Sabe-se que esta metodologia não interessa ao Governo porque, para alcançar os seus objectivos, os avaliadores terão de ser distantes, ausentes, entrar na sala mudos e sair calados, e, pelo silêncio da noite fazerem um relatório que agrade ao Ministro.

A Escola, os Alunos, os Professores, não merecem tanto desperdício em minudências ministeriais e sindicais, mas o cenário parece estar já montado.

Haja Deus.

Anónimo disse...

Marmelada de melão
foi coisa que nunca vi:
só se for nalgum sertão,
tudo menos por aqui!

JCN

Anónimo disse...

Seja qual for o ministro,
ao mesmo tudo vai dar:
elaborar um registro
da maneira de ensinar!

JCN

Rui Baptista disse...

Já que santos ao pé da porta não fazem milagres, quiçá o filósofo Agostinho da Siva (1906-1996)justifique a minha posição inabalável de estar contra um sistema de avaliação docente que não distinga o mérito e penalize o demérito.
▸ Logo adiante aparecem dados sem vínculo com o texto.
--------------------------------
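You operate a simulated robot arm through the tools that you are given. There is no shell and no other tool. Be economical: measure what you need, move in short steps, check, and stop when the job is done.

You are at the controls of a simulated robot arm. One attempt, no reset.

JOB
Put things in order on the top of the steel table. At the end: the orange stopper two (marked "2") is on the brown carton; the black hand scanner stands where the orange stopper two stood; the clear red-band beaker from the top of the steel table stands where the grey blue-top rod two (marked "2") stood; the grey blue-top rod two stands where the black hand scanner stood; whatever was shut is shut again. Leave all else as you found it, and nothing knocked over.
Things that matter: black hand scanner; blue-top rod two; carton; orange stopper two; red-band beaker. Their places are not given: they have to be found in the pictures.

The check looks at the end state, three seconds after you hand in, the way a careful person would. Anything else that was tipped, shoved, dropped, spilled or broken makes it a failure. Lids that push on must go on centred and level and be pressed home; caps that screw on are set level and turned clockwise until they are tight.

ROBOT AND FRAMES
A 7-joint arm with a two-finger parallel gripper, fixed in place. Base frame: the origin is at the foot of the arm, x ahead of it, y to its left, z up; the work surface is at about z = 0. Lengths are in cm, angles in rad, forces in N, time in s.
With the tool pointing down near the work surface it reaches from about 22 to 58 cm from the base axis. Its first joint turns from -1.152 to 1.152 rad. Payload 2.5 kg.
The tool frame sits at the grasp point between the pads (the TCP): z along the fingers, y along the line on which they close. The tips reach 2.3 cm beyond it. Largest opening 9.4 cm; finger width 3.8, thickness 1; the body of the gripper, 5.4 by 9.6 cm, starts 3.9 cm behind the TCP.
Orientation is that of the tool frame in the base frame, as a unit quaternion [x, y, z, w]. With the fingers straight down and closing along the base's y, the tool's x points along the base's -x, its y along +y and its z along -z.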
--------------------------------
Escreveu ele: "A única salvação do que é diferente é ser diferente até ao fim, com todo o vigor e toda a rija impassibilidade"!

joão boaventura disse...

Caro Rui Baptista

Não questiono que todos somos diferentes, nem questiono que o Estado queira promover o mérito, e despromover o demérito. Nem questiono sequer a figura do avaliador. O que ponho em relevo é o que subjaz de seriedade, equidade, legitimidade e legalidade, da parte do Governo, e da pressa em concretizar a figura pálida do avaliador.

Porque é necessário saber as razões que levam o Governo a fixar afincadamente, com alma, com ardor, com persistência, empenho, teimosia, na avaliação dos professores. Pensa-se, e por ventura mal, que esta visão é negativa, e não melhora o ensino, nem motiva os professores.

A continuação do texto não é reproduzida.